══ Provided material ══

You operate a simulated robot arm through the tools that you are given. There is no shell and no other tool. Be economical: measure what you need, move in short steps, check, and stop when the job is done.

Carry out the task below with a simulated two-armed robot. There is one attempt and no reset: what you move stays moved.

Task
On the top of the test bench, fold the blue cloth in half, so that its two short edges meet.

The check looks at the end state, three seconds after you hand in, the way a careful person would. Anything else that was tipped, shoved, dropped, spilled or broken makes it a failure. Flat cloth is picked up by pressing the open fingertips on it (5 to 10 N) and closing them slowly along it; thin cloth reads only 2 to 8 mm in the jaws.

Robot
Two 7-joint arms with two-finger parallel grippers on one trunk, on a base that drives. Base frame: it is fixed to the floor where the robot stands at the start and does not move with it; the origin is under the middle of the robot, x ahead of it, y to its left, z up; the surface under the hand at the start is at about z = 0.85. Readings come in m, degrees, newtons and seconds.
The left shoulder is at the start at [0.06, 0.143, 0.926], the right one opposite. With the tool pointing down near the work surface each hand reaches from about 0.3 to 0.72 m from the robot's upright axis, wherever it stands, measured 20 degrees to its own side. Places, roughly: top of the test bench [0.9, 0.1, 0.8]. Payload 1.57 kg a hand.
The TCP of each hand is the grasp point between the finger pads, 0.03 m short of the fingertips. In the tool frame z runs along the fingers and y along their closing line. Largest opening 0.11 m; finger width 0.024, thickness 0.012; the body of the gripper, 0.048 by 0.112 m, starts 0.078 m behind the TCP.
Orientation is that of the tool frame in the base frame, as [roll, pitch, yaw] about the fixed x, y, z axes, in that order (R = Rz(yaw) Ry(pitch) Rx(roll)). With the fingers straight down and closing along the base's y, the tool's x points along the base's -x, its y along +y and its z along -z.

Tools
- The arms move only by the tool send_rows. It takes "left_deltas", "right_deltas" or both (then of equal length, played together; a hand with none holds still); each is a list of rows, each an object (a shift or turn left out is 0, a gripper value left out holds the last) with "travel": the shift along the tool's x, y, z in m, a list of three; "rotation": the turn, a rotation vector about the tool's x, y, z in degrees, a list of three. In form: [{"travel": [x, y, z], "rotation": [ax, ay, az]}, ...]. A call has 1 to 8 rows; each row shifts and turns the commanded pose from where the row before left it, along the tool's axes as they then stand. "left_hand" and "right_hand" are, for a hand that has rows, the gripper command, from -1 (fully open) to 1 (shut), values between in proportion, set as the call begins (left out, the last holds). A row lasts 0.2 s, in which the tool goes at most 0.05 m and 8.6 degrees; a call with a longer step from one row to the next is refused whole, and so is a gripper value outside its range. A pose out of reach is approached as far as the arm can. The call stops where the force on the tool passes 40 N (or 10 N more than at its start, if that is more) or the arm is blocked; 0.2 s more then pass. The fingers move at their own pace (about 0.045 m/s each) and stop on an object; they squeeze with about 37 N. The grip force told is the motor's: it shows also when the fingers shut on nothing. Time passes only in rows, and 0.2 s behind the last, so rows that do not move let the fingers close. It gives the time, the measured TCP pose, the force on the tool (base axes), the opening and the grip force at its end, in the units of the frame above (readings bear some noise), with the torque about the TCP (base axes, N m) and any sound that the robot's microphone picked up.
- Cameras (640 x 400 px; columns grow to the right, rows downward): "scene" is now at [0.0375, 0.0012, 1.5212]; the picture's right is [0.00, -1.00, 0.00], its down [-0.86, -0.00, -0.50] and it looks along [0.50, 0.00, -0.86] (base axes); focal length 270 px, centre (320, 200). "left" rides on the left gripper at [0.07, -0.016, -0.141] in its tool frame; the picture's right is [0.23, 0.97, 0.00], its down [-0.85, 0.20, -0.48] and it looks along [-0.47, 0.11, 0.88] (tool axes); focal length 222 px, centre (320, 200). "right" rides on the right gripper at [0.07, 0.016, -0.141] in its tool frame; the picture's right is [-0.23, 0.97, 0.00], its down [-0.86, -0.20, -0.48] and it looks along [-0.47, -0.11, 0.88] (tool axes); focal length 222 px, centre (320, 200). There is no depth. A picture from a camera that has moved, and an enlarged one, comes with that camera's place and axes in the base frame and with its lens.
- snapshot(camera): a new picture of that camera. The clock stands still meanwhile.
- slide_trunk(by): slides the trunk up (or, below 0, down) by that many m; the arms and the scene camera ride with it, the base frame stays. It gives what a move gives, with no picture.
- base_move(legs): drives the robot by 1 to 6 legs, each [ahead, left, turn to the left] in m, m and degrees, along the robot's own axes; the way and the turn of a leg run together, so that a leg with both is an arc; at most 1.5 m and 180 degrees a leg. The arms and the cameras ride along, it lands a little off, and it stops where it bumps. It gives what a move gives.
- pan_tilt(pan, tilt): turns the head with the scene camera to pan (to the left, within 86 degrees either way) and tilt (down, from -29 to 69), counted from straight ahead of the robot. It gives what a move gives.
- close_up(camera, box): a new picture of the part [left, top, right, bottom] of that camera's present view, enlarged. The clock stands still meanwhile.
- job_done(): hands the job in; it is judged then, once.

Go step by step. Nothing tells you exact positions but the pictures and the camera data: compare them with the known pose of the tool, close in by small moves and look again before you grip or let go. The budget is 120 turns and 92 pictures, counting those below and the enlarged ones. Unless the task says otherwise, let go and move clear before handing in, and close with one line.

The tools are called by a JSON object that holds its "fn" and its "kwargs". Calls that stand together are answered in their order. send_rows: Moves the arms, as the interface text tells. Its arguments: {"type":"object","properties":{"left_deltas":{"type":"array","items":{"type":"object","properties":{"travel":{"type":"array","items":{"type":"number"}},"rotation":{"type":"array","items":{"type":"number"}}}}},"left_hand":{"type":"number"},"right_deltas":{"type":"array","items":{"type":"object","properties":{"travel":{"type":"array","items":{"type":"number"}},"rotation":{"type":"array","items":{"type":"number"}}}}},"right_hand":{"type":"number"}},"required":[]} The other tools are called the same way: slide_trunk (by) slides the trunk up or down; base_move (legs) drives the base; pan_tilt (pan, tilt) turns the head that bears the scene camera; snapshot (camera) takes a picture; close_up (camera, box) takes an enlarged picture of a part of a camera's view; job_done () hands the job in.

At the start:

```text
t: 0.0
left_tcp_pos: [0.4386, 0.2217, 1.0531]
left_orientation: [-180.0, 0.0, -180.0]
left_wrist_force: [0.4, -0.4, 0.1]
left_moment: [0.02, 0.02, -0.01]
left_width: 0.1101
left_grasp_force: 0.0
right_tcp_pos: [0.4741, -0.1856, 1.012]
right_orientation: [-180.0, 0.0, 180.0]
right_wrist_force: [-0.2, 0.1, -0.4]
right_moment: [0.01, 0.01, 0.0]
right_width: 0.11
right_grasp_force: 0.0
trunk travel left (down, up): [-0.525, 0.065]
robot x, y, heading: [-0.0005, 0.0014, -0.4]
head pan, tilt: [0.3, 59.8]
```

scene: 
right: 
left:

═══

> [Set task] Your task is to reproduce exactly the lines beginning at the line containing "- base_move(legs): drives" and ending at the line containing "Go step by step.", inclusive. Leave out blank lines and number the others, starting at 1.

> [Exercise output]
1. - base_move(legs): drives the robot by 1 to 6 legs, each [ahead, left, turn to the left] in m, m and degrees, along the robot's own axes; the way and the turn of a leg run together, so that a leg with both is an arc; at most 1.5 m and 180 degrees a leg. The arms and the cameras ride along, it lands a little off, and it stops where it bumps. It gives what a move gives.
2. - pan_tilt(pan, tilt): turns the head with the scene camera to pan (to the left, within 86 degrees either way) and tilt (down, from -29 to 69), counted from straight ahead of the robot. It gives what a move gives.
3. - close_up(camera, box): a new picture of the part [left, top, right, bottom] of that camera's present view, enlarged. The clock stands still meanwhile.
4. - job_done(): hands the job in; it is judged then, once.
5. Go step by step. Nothing tells you exact positions but the pictures and the camera data: compare them with the known pose of the tool, close in by small moves and look again before you grip or let go. The budget is 120 turns and 92 pictures, counting those below and the enlarged ones. Unless the task says otherwise, let go and move clear before handing in, and close with one line.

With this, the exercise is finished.